An alternative view of Ned Kelly as a champion of working-class oppression emerged in the early twentieth century. The first pro-Kelly book, The Inner History of the Kelly Gang, was published in Melbourne in 1929. The author, James Kenneally, was a journalist, trade unionist and founding member of the Country Labour Party. Kenneally’s popularisation of the Kelly story coincided with George Arnold Wood’s re-interpretation of the social origins of Australia’s convict migrants and the heightened social tensions which accompanied the Great Depression [9]. McQuilton was undoubtedly right when he argued that it was the economic hardship of the early thirties that gave the Kelly story “a new lease of life and a new significance” [10]. Ward’s attempt in the early 1950s to trace and explain Australian’s perceptions of their history further solidified Kelly’s identification as the “righter of wrongs” perpetuated by the authorities against the oppressed [11], an image that was reinforced through the painter Sidney Nolan’s many enigmatic works depicting Kelly in stylised armour.

A lasting consequence of this has been the casting of Kelly as a folk hero, a type of Robin Hood remembered by expressions in Australian parlance such as “as game [sic “bold”] as Ned Kelly” and regarded by some as “a key element of Australian identity” [2, 3]. Major sporting teams have had his image as part of their logos [1], and Ned Kelly figures borrowed from Nolan’s works featured prominently in the opening ceremony of the 2000 Sydney Olympic Games [12]. A stamp was issued by the Australian Commonwealth Government to commemorate the centenary of his death [13]. He has been referred to as “the prince of larrikins”, the latter term being used in Australia for “a mischievous young person, an uncultivated, rowdy but good hearted person” or even “a juvenile centaur” [14, 15]. These are all interesting, complimentary and yet puzzling memorials to a self-confessed and convicted thief and police killer [14].

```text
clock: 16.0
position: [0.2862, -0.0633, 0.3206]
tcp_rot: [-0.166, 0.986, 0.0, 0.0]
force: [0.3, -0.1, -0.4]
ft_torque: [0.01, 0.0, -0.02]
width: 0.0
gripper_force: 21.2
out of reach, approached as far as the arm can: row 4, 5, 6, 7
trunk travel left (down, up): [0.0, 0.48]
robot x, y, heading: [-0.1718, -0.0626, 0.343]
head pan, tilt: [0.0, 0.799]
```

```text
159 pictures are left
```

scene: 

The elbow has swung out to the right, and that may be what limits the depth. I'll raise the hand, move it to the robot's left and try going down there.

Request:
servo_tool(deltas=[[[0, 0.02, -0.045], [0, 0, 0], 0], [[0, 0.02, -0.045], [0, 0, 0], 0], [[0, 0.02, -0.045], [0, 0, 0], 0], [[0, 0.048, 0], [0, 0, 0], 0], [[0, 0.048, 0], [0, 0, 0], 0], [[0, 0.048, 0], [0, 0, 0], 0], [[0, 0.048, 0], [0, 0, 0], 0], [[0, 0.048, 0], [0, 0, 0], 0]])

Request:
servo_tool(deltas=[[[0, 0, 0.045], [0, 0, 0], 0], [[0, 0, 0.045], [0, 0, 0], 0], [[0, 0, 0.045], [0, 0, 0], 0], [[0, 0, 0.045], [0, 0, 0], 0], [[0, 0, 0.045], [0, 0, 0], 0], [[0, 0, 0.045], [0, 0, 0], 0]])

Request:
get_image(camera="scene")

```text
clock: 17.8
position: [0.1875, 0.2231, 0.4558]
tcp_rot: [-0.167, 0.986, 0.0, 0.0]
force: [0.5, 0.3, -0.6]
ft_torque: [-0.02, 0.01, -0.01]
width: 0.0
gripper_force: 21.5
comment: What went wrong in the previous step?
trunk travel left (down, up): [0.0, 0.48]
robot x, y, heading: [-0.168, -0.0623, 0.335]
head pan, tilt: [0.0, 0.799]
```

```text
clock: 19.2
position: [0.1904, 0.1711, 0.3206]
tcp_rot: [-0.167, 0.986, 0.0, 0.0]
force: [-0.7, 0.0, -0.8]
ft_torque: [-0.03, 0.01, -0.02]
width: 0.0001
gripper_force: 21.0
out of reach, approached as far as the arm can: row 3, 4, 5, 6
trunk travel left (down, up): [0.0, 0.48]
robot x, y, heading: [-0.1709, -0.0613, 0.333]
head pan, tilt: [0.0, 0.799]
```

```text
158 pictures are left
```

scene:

In a previous retrospective study, the association of tattoos depicting Ned Kelly with a particular manner of death was examined, which showed that in a medicolegal environment, there was a significantly higher rate of unnatural deaths due to trauma in decedents who had these tattoos [16]. As this study was criticised because of its retrospective nature, the following prospective study was undertaken to clarify this issue.